The routine phase of Planck's mission began on 13th August 2009. The observatory's primary goal is to image the Cosmic Microwave Background, the afterglow of the Big Bang, but to do so it must look through the rest of the Universe. Whist scanning the whole sky, Planck detects emission from our own Galaxy, the Milky Way, as well as from other galaxies. It does not see stars, however, but the gas and dust from which the stars are born, and which they create when they die.
Prof. George Efstathiou, University of Cambridge and member of the Planck Science Team, said
"Planck was designed intentionally to have a wide scientific reach, extending well beyond its primary scientific goal of investigating the very first moments after the Big Bang. Planck's scientific diversity is striking in this first release of scientific results. There are new discoveries on dust and cold gas in our Galaxy, star forming regions, very distant galaxies and clusters of galaxies. These early results provide just a first glimpse of Planck's scientific potential. I expect much more to come in the next two years."
Six areas of the sky in which distant galaxies can be seen by Planck, overlaid on the Planck's first all-sky image. The emission from our own Galaxy, seen in blue and white, has to be removed before the distant population of galaxies can be seen. Each square inset image is around 100 times the size of the Full Moon.
Image Credits: ESA / Planck Collaboration (2011)
The new results include evidence for an otherwise invisible population of galaxies shrouded in dust billions of years in the past, which formed stars at rates some 10-1000 times higher than we see in our own Galaxy today (see picture, right).

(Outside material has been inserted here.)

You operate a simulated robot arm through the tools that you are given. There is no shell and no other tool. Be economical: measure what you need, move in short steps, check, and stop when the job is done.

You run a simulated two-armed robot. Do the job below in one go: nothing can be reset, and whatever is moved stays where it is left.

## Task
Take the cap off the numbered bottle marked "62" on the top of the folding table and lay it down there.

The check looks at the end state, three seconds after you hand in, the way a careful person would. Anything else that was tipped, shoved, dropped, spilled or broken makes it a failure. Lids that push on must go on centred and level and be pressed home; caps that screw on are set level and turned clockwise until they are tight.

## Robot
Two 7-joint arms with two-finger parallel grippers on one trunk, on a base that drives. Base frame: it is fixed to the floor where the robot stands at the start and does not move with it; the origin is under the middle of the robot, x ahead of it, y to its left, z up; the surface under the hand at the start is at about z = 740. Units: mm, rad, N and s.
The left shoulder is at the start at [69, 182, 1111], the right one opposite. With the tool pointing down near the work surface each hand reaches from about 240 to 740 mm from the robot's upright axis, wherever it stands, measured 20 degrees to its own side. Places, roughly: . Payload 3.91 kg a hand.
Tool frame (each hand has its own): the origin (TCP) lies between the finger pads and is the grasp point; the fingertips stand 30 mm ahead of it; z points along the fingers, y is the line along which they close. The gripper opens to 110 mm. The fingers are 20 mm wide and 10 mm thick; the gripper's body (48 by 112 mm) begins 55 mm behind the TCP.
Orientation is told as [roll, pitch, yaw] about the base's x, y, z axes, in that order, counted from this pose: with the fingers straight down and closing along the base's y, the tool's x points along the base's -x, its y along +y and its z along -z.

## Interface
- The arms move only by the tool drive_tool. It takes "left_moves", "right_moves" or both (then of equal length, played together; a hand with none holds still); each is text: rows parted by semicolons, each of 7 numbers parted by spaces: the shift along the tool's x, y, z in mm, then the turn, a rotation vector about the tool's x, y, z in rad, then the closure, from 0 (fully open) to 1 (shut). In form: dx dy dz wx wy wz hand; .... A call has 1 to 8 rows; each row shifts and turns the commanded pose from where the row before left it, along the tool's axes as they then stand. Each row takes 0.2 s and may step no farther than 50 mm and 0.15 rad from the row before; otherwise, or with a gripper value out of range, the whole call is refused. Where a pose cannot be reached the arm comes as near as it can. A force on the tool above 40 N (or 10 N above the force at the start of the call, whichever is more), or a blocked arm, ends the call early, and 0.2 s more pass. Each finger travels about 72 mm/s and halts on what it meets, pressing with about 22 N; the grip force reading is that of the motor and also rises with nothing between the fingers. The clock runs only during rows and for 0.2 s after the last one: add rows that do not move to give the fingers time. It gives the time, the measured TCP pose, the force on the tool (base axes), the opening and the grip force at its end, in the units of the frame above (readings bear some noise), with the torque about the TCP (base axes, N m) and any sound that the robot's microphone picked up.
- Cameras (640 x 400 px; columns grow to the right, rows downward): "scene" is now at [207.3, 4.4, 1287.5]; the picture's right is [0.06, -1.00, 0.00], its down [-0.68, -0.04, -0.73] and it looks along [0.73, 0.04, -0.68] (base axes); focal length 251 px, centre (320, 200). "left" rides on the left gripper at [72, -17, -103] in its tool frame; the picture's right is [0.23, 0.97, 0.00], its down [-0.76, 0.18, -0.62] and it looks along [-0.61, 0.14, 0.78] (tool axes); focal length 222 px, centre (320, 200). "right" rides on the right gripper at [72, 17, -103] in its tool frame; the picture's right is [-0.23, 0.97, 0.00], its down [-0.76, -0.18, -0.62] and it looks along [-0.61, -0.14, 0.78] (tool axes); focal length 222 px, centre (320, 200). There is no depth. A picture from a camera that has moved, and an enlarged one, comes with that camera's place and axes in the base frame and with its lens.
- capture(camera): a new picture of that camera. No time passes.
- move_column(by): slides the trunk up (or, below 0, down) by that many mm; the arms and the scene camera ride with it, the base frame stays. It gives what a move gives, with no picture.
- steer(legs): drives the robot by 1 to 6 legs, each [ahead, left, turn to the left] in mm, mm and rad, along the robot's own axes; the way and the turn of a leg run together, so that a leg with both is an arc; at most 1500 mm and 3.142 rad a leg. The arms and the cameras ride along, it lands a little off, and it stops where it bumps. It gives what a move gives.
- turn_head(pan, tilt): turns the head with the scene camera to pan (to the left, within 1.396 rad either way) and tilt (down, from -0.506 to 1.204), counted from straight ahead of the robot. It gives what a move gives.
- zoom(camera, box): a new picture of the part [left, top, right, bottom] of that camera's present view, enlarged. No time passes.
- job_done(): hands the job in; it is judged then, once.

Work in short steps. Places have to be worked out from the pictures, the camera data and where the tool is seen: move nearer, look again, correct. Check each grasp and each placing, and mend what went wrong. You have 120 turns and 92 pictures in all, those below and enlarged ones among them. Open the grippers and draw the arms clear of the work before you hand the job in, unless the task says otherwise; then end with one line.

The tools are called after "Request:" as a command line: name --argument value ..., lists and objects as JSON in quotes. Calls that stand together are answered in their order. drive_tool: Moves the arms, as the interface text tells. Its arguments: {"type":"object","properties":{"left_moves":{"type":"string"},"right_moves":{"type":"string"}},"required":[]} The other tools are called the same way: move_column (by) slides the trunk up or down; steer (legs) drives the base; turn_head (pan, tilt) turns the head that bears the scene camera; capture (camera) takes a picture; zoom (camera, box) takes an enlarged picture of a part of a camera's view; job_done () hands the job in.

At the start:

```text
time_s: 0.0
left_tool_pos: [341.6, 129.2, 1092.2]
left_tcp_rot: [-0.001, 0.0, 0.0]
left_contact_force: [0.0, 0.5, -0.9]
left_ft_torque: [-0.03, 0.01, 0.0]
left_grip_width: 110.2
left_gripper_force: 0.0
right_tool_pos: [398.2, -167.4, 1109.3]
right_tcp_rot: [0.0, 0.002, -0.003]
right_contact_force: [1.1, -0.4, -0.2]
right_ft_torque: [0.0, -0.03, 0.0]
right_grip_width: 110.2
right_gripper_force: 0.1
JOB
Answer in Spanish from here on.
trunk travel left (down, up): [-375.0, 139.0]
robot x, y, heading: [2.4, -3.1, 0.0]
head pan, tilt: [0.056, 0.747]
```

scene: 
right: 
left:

Measurements of this population had never been made at these wavelengths before. In order to see it properly, contaminating emission from a whole host of foreground sources must first be removed.
Today, an important step towards removing this contamination was also announced. The 'anomalous microwave emission' is a diffuse glow most strongly associated with the dense, dusty regions of our Galaxy, but its origin has been a puzzle for decades.
However, data collected by Planck confirm the theory that it is coming from dust grains spun up by collisions with either fast-moving atoms or packets of ultraviolet light. This new understanding helps to remove this local microwave 'fog' from the Planck data with greater precision, leaving the cosmic microwave background untouched (see picture, top).
Dr Clive Dickinson, University of Manchester, UK, said
"We are now becoming rather confident that the anomalous emission is due to nano-scale spinning grains of dust, which rotate up to ten thousand million times per second. This is a great result made possible by the exceptional quality of the Planck data."
One of the advantages of Planck's broad wavelength coverage is that it can detect very cold dust both within our Galaxy and beyond. Cold clumps of dust in our Galaxy, of which Planck has found over 900, represent the first stages of starbirth.
Additionally, a survey of around 500 galaxies within a few billion light years has shown that some of them contain much more cold dust than previously thought.
Dr David Clements, Imperial College London, said
"Planck will help us to build a ladder connecting our Milky Way to the faint, distant galaxies and uncovering the evolution of dusty, star forming galaxies throughout cosmic history."
Among the many other results presented today, Planck has also collected new data on clusters of galaxies - the largest structures in the Universe, each containing thousands of galaxies. These show up in the Planck data as compact silhouettes against the cosmic microwave background. By surveying the whole sky, Planck stands the best chance of finding the most massive examples of these clusters. They are rare and their number is a sensitive probe of the kind of Universe we live in, how fast it is expanding, and how much matter it contains.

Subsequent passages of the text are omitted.